The technique employed by the artist for this drawing also resembles that to be seen in some of Alonso Cano’s numerous works on paper. The overall composition is established in pen, with vigorous, defined strokes that perfectly outline the figures. The artist then applied washes of grey-brown ink of different intensities; more diluted for the faces and more intense for the folds of the clothing and the angels’ wings, thus creating volume and modelling the areas of light and shade. This same technique is also to be found in the above-mentioned Annunciation by Cano (see fig. 1) and is again present in the few drawings securely attributed to Niño de Guevara. 7 They include The Virgin and Child with Angels (fig. 2, Museo Nacional del Prado, D005982), which also reveals the confident definition of the forms of the figures and the use of washes of varying intensity to create the setting. 8

 

Finally, no canvas on this subject by Niño de Guevara is known, but Ceán Bermúdez records that for the monastery of San Francisco in Malaga the artist executed: “The paintings for the high altar and the paintings for the chapel of the Third Order.” 9 It can be assumed that those works would have depicted episodes from the life of Saint Francis, for which reason the present drawing could have been a preparatory study for one of the scenes. Sadly, those paintings are now lost and it is thus not possible to securely demonstrate that the present sheet corresponded to one of the works for that commission.

 

 

  1. Antonio Palomino’s biographical account continues to be the principal source for the artist’s early years and for many of his commissions. Palomino (1715-1724/1947), pp. 1074-1077.
  2. In the most important study on the artist he is in fact defined as a painter from Malaga. Clavijo García (1998).
  3. Camino Romero & Cabello Díaz (1999), pp. 29-34.
  4. Palomino (1715-1724/1947), p. 1075 and Ceán Bermúdez (1800), vol.
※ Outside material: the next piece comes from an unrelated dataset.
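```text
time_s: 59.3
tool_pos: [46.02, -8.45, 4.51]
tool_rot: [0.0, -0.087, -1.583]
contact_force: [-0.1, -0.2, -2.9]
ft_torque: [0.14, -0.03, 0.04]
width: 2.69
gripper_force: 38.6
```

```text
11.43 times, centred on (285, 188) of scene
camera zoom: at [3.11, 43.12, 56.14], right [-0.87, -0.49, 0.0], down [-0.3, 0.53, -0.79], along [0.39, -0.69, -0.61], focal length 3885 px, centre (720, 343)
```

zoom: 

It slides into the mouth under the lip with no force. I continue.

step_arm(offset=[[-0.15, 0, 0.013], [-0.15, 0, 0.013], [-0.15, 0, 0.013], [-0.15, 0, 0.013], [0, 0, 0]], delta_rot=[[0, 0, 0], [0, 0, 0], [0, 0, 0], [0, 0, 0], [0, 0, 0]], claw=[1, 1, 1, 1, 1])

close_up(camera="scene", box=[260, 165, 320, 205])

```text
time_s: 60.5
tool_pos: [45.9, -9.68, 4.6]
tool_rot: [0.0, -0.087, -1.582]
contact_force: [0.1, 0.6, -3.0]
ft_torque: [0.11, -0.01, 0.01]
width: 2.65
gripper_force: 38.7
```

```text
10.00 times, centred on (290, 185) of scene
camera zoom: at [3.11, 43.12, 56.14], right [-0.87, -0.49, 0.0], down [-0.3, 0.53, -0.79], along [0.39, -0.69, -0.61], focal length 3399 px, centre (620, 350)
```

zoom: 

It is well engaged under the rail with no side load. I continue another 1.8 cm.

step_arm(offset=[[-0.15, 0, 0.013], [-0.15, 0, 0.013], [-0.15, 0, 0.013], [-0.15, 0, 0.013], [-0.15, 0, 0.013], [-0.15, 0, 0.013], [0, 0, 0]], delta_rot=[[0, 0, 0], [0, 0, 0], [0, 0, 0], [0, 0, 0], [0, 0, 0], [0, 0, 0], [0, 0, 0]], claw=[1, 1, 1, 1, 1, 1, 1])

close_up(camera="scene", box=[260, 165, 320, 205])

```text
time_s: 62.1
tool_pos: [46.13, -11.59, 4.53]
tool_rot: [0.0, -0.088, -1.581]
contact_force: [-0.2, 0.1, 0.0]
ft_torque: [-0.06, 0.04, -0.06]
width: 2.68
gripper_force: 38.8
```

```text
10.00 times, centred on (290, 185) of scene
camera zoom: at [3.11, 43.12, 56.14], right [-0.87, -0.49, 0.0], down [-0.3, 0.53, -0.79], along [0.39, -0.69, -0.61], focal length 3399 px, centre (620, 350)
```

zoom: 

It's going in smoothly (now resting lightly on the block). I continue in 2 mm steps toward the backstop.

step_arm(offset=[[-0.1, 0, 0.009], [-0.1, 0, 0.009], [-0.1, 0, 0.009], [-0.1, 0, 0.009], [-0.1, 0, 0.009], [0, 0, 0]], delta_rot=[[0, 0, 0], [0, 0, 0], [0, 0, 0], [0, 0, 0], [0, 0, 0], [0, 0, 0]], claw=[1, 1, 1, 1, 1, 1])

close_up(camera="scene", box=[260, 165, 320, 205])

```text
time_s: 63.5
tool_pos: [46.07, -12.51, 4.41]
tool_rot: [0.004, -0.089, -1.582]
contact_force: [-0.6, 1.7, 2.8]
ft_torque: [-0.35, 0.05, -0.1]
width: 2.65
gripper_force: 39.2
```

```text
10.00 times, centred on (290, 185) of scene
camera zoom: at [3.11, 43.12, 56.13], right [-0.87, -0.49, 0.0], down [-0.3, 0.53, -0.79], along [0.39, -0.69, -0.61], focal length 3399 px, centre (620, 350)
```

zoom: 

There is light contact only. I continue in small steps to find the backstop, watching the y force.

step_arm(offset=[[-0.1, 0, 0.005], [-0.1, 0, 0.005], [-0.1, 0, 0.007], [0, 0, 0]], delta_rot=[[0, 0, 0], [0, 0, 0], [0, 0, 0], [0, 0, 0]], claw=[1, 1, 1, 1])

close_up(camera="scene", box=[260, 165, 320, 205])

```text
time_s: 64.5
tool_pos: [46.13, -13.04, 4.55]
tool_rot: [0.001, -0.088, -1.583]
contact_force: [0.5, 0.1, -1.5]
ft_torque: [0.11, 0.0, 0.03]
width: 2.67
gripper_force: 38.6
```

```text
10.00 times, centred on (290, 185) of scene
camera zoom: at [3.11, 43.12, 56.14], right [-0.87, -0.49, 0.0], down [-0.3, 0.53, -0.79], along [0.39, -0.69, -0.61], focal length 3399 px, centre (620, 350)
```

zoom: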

III, p. 233.
  5. Pérez Sánchez (1996), p. 388; Clavijo García (1974), pp. 76-77 and Véliz (2002), pp. 187-188.
  6. This is the case, for example, with the drawing of The Vision of Saint Augustine in the Courtauld Institute of Art in London. Wethey (1953), pp. 140-141, fig. 10 and Véliz (2011b), p. 202, cat. 67.
  7. Only The penitent Magdalen in the Courtauld Institute and the two drawings of The Virgin and Child in the Apelles collection and the Museo del Prado have been securely attributed to Niño de Guevara. For the Courtauld and Apelles drawings, see, respectively, Wethey (1953), p. 140, fig. 8; Véliz (2002), pp. 186-189, cat. no. 42, and Véliz (2011b), p. 205, cat. no. 68.
  8. Villaescusa Bequest (1993), p. 117, cat. no. 23.
  9. Ceán Bermúdez (1800), vol. III, p. 235.